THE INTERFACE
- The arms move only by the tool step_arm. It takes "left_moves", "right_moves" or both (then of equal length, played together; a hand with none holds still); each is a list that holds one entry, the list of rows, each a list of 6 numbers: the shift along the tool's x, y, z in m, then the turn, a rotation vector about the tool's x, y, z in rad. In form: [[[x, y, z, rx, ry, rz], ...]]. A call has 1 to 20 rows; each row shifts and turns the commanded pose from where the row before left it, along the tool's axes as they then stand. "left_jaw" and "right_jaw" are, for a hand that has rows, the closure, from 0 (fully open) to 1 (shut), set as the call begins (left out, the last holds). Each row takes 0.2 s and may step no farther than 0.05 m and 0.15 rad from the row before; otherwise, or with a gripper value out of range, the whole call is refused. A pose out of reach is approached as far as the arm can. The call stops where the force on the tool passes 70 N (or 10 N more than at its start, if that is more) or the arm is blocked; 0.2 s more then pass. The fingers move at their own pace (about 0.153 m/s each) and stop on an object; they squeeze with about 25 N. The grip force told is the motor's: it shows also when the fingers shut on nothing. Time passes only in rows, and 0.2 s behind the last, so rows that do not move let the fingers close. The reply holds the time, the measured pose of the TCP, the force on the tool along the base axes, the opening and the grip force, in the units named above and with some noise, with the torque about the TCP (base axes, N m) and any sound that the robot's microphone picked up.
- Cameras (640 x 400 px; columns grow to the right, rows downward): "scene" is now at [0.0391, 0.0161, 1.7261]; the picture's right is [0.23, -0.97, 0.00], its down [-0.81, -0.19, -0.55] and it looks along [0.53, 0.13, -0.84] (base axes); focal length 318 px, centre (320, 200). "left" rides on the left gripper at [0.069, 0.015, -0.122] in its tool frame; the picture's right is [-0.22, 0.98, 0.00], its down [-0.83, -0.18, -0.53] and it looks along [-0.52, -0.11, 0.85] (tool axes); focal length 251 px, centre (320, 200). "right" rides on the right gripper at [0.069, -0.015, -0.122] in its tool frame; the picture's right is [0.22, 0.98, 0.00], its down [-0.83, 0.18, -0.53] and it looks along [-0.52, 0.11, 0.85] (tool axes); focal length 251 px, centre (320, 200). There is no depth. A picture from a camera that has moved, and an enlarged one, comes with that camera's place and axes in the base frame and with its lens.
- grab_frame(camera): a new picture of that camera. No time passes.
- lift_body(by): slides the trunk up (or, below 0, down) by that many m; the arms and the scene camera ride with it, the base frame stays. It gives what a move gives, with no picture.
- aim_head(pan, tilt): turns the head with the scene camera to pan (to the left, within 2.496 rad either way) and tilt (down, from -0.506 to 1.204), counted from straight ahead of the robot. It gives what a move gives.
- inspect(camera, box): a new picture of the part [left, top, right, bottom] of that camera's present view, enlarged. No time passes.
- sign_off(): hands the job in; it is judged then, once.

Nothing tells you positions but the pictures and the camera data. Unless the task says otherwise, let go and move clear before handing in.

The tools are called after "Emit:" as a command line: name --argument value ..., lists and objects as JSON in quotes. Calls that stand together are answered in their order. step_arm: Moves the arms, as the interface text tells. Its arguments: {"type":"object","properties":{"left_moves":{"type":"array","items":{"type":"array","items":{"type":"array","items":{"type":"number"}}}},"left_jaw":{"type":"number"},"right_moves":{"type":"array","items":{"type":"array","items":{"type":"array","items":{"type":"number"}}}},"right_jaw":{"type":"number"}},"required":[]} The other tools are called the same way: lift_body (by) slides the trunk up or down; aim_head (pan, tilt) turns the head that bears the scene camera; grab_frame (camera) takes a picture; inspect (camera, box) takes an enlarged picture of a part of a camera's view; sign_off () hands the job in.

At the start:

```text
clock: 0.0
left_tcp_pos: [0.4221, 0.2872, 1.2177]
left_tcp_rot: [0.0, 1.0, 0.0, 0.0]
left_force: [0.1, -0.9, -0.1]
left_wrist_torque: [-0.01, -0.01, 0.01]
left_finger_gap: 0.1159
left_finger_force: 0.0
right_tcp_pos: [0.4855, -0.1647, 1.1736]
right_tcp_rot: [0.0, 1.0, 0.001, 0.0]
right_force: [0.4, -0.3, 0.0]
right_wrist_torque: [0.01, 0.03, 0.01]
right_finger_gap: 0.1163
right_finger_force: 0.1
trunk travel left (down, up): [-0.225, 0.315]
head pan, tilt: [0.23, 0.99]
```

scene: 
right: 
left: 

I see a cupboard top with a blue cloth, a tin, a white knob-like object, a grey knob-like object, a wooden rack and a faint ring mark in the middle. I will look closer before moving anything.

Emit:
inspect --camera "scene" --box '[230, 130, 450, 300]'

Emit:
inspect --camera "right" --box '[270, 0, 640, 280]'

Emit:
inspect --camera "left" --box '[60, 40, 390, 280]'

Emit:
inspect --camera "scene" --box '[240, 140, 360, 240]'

+++

● **Aim**
All of the data above should be transcribed exactly.

● **Solution for this problem**
THE INTERFACE
- The arms move only by the tool step_arm. It takes "left_moves", "right_moves" or both (then of equal length, played together; a hand with none holds still); each is a list that holds one entry, the list of rows, each a list of 6 numbers: the shift along the tool's x, y, z in m, then the turn, a rotation vector about the tool's x, y, z in rad. In form: [[[x, y, z, rx, ry, rz], ...]]. A call has 1 to 20 rows; each row shifts and turns the commanded pose from where the row before left it, along the tool's axes as they then stand. "left_jaw" and "right_jaw" are, for a hand that has rows, the closure, from 0 (fully open) to 1 (shut), set as the call begins (left out, the last holds). Each row takes 0.2 s and may step no farther than 0.05 m and 0.15 rad from the row before; otherwise, or with a gripper value out of range, the whole call is refused. A pose out of reach is approached as far as the arm can. The call stops where the force on the tool passes 70 N (or 10 N more than at its start, if that is more) or the arm is blocked; 0.2 s more then pass. The fingers move at their own pace (about 0.153 m/s each) and stop on an object; they squeeze with about 25 N. The grip force told is the motor's: it shows also when the fingers shut on nothing. Time passes only in rows, and 0.2 s behind the last, so rows that do not move let the fingers close. The reply holds the time, the measured pose of the TCP, the force on the tool along the base axes, the opening and the grip force, in the units named above and with some noise, with the torque about the TCP (base axes, N m) and any sound that the robot's microphone picked up.
- Cameras (640 x 400 px; columns grow to the right, rows downward): "scene" is now at [0.0391, 0.0161, 1.7261]; the picture's right is [0.23, -0.97, 0.00], its down [-0.81, -0.19, -0.55] and it looks along [0.53, 0.13, -0.84] (base axes); focal length 318 px, centre (320, 200). "left" rides on the left gripper at [0.069, 0.015, -0.122] in its tool frame; the picture's right is [-0.22, 0.98, 0.00], its down [-0.83, -0.18, -0.53] and it looks along [-0.52, -0.11, 0.85] (tool axes); focal length 251 px, centre (320, 200). "right" rides on the right gripper at [0.069, -0.015, -0.122] in its tool frame; the picture's right is [0.22, 0.98, 0.00], its down [-0.83, 0.18, -0.53] and it looks along [-0.52, 0.11, 0.85] (tool axes); focal length 251 px, centre (320, 200). There is no depth. A picture from a camera that has moved, and an enlarged one, comes with that camera's place and axes in the base frame and with its lens.
- grab_frame(camera): a new picture of that camera. No time passes.
- lift_body(by): slides the trunk up (or, below 0, down) by that many m; the arms and the scene camera ride with it, the base frame stays. It gives what a move gives, with no picture.
- aim_head(pan, tilt): turns the head with the scene camera to pan (to the left, within 2.496 rad either way) and tilt (down, from -0.506 to 1.204), counted from straight ahead of the robot. It gives what a move gives.
- inspect(camera, box): a new picture of the part [left, top, right, bottom] of that camera's present view, enlarged. No time passes.
- sign_off(): hands the job in; it is judged then, once.

Nothing tells you positions but the pictures and the camera data. Unless the task says otherwise, let go and move clear before handing in.

The tools are called after "Emit:" as a command line: name --argument value ..., lists and objects as JSON in quotes. Calls that stand together are answered in their order. step_arm: Moves the arms, as the interface text tells. Its arguments: {"type":"object","properties":{"left_moves":{"type":"array","items":{"type":"array","items":{"type":"array","items":{"type":"number"}}}},"left_jaw":{"type":"number"},"right_moves":{"type":"array","items":{"type":"array","items":{"type":"array","items":{"type":"number"}}}},"right_jaw":{"type":"number"}},"required":[]} The other tools are called the same way: lift_body (by) slides the trunk up or down; aim_head (pan, tilt) turns the head that bears the scene camera; grab_frame (camera) takes a picture; inspect (camera, box) takes an enlarged picture of a part of a camera's view; sign_off () hands the job in.

At the start:

```text
clock: 0.0
left_tcp_pos: [0.4221, 0.2872, 1.2177]
left_tcp_rot: [0.0, 1.0, 0.0, 0.0]
left_force: [0.1, -0.9, -0.1]
left_wrist_torque: [-0.01, -0.01, 0.01]
left_finger_gap: 0.1159
left_finger_force: 0.0
right_tcp_pos: [0.4855, -0.1647, 1.1736]
right_tcp_rot: [0.0, 1.0, 0.001, 0.0]
right_force: [0.4, -0.3, 0.0]
right_wrist_torque: [0.01, 0.03, 0.01]
right_finger_gap: 0.1163
right_finger_force: 0.1
trunk travel left (down, up): [-0.225, 0.315]
head pan, tilt: [0.23, 0.99]
```

scene: 
right: 
left: 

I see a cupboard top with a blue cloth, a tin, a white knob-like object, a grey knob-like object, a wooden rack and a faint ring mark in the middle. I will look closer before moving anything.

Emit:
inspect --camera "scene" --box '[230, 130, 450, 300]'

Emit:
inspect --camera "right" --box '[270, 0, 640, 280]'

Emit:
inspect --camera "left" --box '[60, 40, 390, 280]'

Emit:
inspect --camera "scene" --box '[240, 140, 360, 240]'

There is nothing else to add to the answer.